***** Given information

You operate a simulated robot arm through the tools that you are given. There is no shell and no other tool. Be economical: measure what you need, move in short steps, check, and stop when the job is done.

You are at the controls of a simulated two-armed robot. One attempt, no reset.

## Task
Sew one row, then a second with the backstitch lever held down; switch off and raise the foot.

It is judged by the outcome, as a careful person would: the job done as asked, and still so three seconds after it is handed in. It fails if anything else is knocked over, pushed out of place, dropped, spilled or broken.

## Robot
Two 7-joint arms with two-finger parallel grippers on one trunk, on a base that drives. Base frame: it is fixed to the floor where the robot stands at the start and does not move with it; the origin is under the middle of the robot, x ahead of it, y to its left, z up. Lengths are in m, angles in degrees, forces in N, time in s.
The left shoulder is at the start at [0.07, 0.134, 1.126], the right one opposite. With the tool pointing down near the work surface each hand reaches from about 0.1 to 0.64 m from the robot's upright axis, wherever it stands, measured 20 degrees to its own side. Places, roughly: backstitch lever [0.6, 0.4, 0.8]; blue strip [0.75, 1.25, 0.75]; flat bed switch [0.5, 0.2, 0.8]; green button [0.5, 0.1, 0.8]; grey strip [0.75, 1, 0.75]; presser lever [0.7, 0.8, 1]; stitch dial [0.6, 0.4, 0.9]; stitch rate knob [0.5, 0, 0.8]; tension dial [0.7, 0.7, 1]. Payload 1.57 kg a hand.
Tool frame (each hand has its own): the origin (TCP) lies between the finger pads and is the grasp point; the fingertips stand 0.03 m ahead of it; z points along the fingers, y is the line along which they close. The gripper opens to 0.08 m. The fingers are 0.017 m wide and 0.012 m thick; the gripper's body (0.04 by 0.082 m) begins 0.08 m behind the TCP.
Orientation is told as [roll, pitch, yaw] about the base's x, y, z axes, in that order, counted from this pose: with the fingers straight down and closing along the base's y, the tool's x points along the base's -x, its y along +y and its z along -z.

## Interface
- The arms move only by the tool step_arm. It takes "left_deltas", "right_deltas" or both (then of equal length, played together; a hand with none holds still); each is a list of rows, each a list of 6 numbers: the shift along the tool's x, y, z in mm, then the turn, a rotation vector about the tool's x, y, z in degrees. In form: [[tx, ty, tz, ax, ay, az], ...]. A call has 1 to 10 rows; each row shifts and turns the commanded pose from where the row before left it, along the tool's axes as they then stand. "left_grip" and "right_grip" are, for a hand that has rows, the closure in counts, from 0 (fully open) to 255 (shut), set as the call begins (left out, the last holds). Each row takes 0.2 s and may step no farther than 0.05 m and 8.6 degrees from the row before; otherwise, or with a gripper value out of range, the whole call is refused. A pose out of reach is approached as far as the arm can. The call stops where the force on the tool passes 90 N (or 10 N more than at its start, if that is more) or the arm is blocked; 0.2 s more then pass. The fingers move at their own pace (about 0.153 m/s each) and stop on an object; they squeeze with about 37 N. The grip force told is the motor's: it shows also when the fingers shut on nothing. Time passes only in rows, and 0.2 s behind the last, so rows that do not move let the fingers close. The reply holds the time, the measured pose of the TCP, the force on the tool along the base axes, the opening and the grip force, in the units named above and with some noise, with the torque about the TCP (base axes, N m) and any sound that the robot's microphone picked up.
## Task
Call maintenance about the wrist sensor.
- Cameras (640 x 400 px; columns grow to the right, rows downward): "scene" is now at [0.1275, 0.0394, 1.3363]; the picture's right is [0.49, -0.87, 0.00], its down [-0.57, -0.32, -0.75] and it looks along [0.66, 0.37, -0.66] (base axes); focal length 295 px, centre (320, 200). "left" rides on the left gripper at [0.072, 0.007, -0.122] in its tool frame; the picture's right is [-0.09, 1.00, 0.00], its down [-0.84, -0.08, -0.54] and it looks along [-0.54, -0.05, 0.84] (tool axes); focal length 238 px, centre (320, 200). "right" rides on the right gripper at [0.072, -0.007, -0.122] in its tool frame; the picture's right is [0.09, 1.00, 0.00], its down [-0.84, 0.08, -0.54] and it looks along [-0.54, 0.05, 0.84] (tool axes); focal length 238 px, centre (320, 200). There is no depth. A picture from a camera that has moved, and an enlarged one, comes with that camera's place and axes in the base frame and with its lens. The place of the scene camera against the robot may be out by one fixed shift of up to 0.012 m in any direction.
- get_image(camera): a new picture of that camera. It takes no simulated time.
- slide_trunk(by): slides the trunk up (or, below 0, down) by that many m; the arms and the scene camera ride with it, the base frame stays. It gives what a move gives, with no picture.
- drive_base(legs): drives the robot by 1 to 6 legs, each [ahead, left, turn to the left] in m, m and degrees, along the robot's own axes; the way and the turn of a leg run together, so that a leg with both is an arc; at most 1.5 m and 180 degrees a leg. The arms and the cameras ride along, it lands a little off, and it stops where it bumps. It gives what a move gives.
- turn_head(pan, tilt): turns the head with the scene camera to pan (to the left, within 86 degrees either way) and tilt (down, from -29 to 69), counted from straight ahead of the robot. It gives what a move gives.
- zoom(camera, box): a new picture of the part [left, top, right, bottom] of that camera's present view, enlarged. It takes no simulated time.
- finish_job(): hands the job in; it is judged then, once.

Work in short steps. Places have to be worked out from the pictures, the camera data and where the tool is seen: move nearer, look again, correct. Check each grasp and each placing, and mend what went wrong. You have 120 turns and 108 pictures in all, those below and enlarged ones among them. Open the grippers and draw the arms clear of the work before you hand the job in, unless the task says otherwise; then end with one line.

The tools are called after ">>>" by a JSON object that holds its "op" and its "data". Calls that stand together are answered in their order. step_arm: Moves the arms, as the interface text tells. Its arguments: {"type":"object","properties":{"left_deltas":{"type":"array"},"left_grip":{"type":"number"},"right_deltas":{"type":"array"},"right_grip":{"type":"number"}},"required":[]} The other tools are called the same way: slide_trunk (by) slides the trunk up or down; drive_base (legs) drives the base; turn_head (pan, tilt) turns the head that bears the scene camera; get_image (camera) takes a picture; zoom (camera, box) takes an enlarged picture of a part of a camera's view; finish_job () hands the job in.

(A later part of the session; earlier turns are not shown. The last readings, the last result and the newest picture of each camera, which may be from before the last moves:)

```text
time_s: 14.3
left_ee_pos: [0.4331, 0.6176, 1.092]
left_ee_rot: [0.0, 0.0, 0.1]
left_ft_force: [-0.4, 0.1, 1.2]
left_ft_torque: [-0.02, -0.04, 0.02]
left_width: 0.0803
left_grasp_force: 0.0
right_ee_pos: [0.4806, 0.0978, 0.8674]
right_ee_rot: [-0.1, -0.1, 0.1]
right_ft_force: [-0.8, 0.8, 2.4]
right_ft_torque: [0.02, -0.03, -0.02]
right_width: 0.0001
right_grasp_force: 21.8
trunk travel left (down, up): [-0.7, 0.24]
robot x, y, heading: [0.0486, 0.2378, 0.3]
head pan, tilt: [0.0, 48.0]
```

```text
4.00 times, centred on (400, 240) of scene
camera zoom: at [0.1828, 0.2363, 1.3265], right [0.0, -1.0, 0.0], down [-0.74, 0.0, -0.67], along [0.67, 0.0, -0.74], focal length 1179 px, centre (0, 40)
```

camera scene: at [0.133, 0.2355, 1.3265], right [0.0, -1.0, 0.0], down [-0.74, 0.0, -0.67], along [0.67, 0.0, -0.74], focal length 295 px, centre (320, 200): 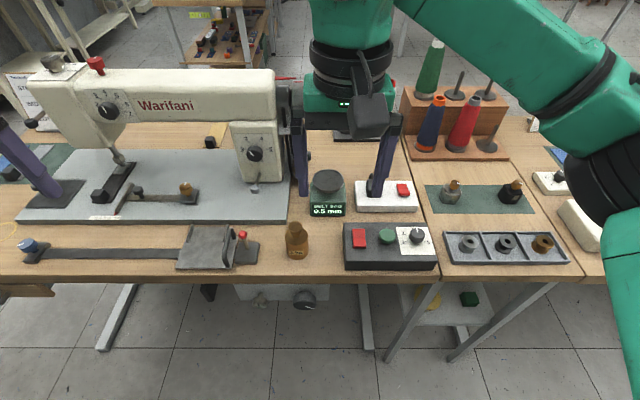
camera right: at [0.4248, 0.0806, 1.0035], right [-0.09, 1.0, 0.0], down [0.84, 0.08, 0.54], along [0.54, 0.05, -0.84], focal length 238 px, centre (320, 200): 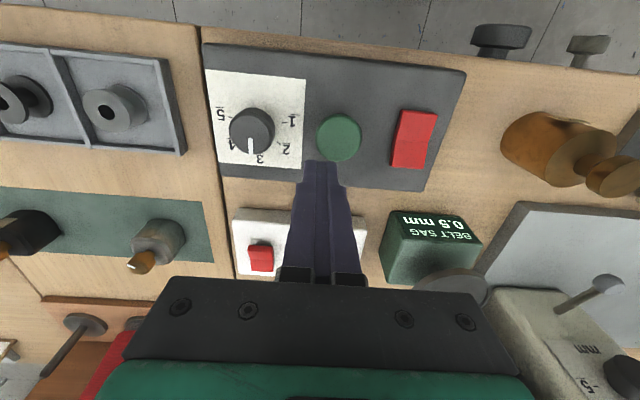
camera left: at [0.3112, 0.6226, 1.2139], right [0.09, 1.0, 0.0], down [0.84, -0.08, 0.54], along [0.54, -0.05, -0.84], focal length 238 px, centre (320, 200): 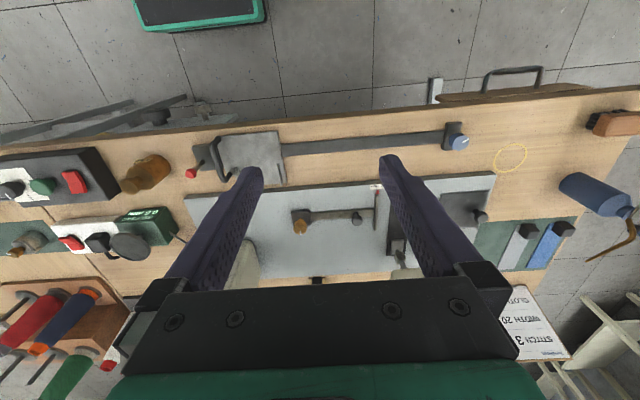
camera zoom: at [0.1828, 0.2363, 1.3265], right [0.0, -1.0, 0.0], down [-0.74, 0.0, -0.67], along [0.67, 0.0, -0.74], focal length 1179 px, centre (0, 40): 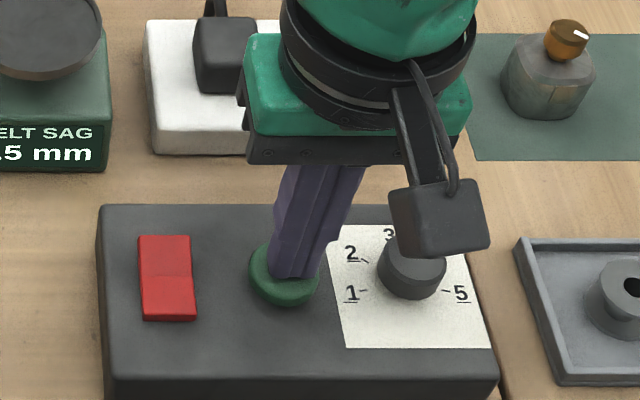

**********

▶ **Objective**: Print the material above verbatim, first line through the line containing "The left shoulder", both included. Use a Markdown table whose columns are Position (a running number) and Text (the line), and skip blank lines.

▶ **Exercise answer**:
| Position | Text |
|---|---|
| 1 | You operate a simulated robot arm through the tools that you are given. There is no shell and no other tool. Be economical: measure what you need, move in short steps, check, and stop when the job is done. |
| 2 | You are at the controls of a simulated two-armed robot. One attempt, no reset. |
| 3 | ## Task |
| 4 | Sew one row, then a second with the backstitch lever held down; switch off and raise the foot. |
| 5 | It is judged by the outcome, as a careful person would: the job done as asked, and still so three seconds after it is handed in. It fails if anything else is knocked over, pushed out of place, dropped, spilled or broken. |
| 6 | ## Robot |
| 7 | Two 7-joint arms with two-finger parallel grippers on one trunk, on a base that drives. Base frame: it is fixed to the floor where the robot stands at the start and does not move with it; the origin is under the middle of the robot, x ahead of it, y to its left, z up. Lengths are in m, angles in degrees, forces in N, time in s. |
| 8 | The left shoulder is at the start at [0.07, 0.134, 1.126], the right one opposite. With the tool pointing down near the work surface each hand reaches from about 0.1 to 0.64 m from the robot's upright axis, wherever it stands, measured 20 degrees to its own side. Places, roughly: backstitch lever [0.6, 0.4, 0.8]; blue strip [0.75, 1.25, 0.75]; flat bed switch [0.5, 0.2, 0.8]; green button [0.5, 0.1, 0.8]; grey strip [0.75, 1, 0.75]; presser lever [0.7, 0.8, 1]; stitch dial [0.6, 0.4, 0.9]; stitch rate knob [0.5, 0, 0.8]; tension dial [0.7, 0.7, 1]. Payload 1.57 kg a hand. |